There is a tendency on the part of both supporters and opponents of the CCP to tell the history of post-1949 China via the words of its elite leadership and, relatedly, to treat social conflict as identical to or flowing from power struggle within the ranks of the Party’s upper echelons. How ought those of us analyzing post-war Chinese society and politics relate to these pronouncements and factional struggles? Can you talk about your approach and how it differs from this focus on prominent, powerful individuals?

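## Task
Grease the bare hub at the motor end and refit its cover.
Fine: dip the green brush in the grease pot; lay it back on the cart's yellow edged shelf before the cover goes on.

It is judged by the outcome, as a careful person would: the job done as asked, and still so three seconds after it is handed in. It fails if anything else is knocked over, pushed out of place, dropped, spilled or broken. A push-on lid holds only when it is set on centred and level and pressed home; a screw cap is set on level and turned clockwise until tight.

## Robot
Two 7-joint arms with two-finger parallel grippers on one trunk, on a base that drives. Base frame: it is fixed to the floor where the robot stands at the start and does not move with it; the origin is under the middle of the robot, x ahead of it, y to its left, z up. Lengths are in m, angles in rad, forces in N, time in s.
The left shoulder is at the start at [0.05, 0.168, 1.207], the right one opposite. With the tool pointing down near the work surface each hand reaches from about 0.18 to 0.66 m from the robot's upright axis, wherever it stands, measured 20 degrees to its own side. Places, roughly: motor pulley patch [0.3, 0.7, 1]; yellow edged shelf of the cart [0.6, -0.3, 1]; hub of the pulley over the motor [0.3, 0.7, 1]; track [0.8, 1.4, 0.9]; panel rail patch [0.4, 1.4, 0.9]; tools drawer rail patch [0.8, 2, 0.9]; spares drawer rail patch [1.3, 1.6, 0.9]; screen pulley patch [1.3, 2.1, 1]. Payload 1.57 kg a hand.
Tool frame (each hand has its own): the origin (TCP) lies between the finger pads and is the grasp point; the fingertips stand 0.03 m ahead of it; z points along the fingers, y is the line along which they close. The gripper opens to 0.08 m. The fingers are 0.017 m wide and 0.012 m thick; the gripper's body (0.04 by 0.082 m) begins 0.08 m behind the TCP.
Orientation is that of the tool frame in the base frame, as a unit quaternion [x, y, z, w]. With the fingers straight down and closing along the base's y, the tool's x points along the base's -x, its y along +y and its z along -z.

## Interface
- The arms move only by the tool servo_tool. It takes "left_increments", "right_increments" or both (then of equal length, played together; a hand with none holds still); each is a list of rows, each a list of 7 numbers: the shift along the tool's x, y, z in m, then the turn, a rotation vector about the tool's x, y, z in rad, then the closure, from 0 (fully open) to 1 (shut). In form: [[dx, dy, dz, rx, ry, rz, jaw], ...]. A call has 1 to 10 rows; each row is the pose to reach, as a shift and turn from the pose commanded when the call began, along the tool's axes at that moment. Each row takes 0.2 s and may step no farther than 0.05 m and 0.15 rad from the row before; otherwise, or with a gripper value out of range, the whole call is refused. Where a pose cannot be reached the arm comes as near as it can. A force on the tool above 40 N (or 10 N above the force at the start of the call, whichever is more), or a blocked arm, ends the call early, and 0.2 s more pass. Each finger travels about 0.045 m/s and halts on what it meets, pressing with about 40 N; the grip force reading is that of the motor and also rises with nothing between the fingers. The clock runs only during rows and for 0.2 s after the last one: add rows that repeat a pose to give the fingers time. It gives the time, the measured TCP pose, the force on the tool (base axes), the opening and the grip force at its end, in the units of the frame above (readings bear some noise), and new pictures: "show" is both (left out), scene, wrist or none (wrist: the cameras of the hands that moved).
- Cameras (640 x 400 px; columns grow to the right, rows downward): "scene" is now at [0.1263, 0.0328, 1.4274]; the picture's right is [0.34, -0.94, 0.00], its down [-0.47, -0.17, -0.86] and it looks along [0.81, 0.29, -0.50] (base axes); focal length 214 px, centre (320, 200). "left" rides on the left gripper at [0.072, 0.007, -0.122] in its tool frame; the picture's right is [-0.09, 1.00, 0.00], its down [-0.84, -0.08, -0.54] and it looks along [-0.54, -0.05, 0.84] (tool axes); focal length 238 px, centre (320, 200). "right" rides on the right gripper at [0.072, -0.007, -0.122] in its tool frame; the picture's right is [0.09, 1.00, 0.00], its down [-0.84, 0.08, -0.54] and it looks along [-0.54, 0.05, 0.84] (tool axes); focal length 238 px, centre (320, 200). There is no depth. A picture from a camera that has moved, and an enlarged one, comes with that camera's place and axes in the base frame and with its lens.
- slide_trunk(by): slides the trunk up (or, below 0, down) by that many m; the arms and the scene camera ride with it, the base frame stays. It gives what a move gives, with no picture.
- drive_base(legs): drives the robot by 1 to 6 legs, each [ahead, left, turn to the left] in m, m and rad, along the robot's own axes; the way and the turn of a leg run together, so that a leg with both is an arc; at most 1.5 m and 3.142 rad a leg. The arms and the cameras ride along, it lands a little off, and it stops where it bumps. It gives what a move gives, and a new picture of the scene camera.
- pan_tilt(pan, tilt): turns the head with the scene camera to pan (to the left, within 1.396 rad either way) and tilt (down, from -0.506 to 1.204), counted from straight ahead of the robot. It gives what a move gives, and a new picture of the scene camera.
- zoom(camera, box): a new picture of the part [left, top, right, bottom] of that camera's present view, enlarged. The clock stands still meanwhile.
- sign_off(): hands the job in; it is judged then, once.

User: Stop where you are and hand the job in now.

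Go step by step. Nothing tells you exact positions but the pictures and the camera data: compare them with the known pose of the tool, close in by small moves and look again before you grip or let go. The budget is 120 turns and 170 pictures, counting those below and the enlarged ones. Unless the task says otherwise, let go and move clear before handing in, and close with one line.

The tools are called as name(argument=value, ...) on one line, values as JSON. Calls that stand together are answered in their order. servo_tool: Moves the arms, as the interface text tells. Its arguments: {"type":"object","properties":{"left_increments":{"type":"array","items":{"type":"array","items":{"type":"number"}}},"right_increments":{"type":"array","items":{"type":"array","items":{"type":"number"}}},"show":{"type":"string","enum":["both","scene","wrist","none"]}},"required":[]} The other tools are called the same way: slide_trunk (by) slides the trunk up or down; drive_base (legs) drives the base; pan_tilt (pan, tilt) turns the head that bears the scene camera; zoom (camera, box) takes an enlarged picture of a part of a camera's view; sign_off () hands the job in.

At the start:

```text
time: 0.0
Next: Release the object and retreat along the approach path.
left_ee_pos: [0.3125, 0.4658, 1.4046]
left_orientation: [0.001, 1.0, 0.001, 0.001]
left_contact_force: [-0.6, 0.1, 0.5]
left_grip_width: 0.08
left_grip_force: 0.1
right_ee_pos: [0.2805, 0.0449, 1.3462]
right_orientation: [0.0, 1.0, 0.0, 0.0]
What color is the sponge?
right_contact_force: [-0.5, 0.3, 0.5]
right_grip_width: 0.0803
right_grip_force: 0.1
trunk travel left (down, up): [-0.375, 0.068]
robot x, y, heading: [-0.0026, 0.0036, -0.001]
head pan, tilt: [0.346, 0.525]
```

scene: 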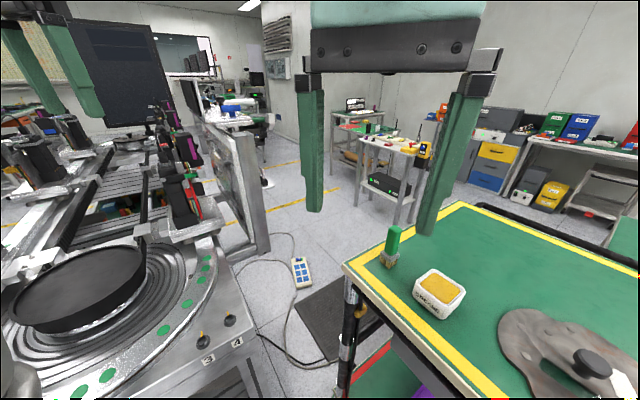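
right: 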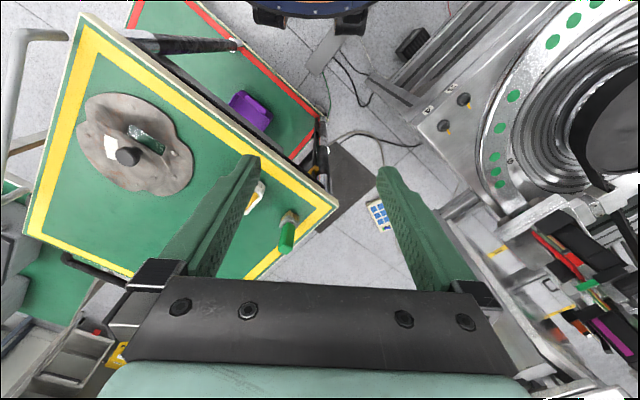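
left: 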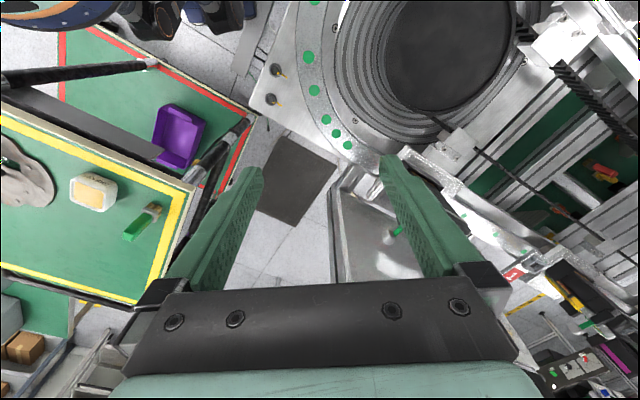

That is a very important point! For me it seems obvious that left-wing historiography needs to focus on the situation and struggles of proletarians, women*, workers, or migrants and their movements, so I tried to do that. However, I have come across books that describe the PRC’s political economy in particular periods by looking at what Mao Zedong wrote at the time and how others in the party leadership responded. I am not saying that we should not look at what powerful leaders say or write, but we should not just believe it and neither should we mix it up with what actually happened.

Regarding factional struggles, I think it is important to recognize the different interests and concepts behind factional conflicts within the leadership, just as we need to understand conflicting interests of capital or political factions in other countries. A problem arises when left-wing observers of these factional conflicts in the leadership of the CCP take the side of one of those factions because they think they were “leftists” or even “ultra-left,” as during and after the Cultural Revolution. We need to take these descriptions as “leftist” with a grain of salt as such allegedly left-wing factions are part of an authoritarian and exploitative regime.

Western media has made much of Xi Jinping’s August 17 speech at the tenth meeting of the Central Finance and Economics Committee, where he spoke of the need to “clean up and standardize unreasonable income, rectify the order of income distribution.” What do you make of the recent re-emphasis of “common prosperity” in CCP media and the seeming attempt to crackdown on the wealthiest in China? Is a return to socialist wealth re-distribution under the CCP a possibility?

Just to make that clear, economic and social inequality existed during actually existing socialism as well, not just in terms of wages or income differences but also in the access to certain types of housing, transportation, education, health care, and so on. Second, whether in actually existing socialism or in capitalism, wealth re-distribution is in itself not undermining exploitative social relations or the foundation of the economic system, quite the contrary, it can help the ruling class to defuse social tensions, mute social crises, and even stimulate the economy (through higher consumption).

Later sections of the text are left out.